ANI
Giriş Tarihi : 19-12-2022 13:18

Kuru Fasulye

Yazan: Hakkı Yıldıran -KURU FASULYE 

Kuru Fasulye

KURU FASULYE 

Karım önceki günlerde iki haftalığına Türkiye’ye gitmişti. Giderken; evin lambalarını tasarrufulu led lambalarıyla değiştir, balkondaki öte beriyi ayarla, evin tavanlarının sararan yerlerini güzelce boya, biraz evimizle ilgilen diye sıkıca tembih etmişti. 

Sayılı gün değil mi bu?
Bir haftası; ben evin içinde yatarken, televizyonun karşısında o kanal senin, bu kanal benim kanalları karıştırken yel gibi gelmiş de geçivermişti. 

Bari bir sefer dışarı çık, biraz bir hava al gel değil mi? Yook! Ona bile üşeniyordum.

Evin içinde çocuklarımla bol bol tartışıyoruz öylece… Eee büyüdüler tabii.

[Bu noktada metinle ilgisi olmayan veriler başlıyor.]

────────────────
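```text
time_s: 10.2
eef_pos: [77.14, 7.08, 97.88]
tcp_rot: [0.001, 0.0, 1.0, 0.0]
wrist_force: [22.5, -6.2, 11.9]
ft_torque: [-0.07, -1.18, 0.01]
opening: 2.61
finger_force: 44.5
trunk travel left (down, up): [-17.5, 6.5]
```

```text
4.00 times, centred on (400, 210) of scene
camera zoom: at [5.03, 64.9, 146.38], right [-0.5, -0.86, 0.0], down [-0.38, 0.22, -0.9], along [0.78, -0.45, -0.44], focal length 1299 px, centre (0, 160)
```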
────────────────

Ertesi gün biri bir tarafa, öteki ikisi de öteki tarafa gitmişti. Koca evde yapayalnız kalmıştım. Öte dolaştım beri dolaştım vakit bir türlü geçmek bilmiyordu. Ne edeyim diye düşünüyon öylece. 

Türkiye'ye giderken karımın dedikleri aklıma gelivermesin mi? Aldı mı beni bir telaş!

Durur muyum hiç? Geldiğinde bıdırtı etmesin diye hemen işe koyuldum. İlk önce gittim, her odaya uygun dört adet led lambası, bir kova badana boyası, fırçadır, odur budur… Yanlarına biraz da yenecek öte beri aldım. Bâyâ bir tutmuştu. 
Aman Allahım! Ne kadar da pahalanmış ortalık diye söylene söylene eve gelivermiştim. 

Evde iş görecek bir matkap yok diye, bildiğim birkaç elektrikçi arkadaşı aramıştım. Birisi şöyle, diğeri böyle diyordu... Benim anladığım, hiç birisinin zamanı yokmuş. İçlerinden birisi belki gelirim diye az bir umut vermişti. Bekledim, gelmedi. Biraz zaman geçince, aradım. Telefona cevap vermiyordu. Onun da niyeti belli oluvermişti. Başka da aramanın anlamı yoktu. Anladım. Elektrikçi gelse bile, nasıl olsa ona para vermeyecek miyim diye düşünüp gittim, eletrikçiye vereceğim parayla iyi bir matkap aldım, geldim. İyi de etmiştim.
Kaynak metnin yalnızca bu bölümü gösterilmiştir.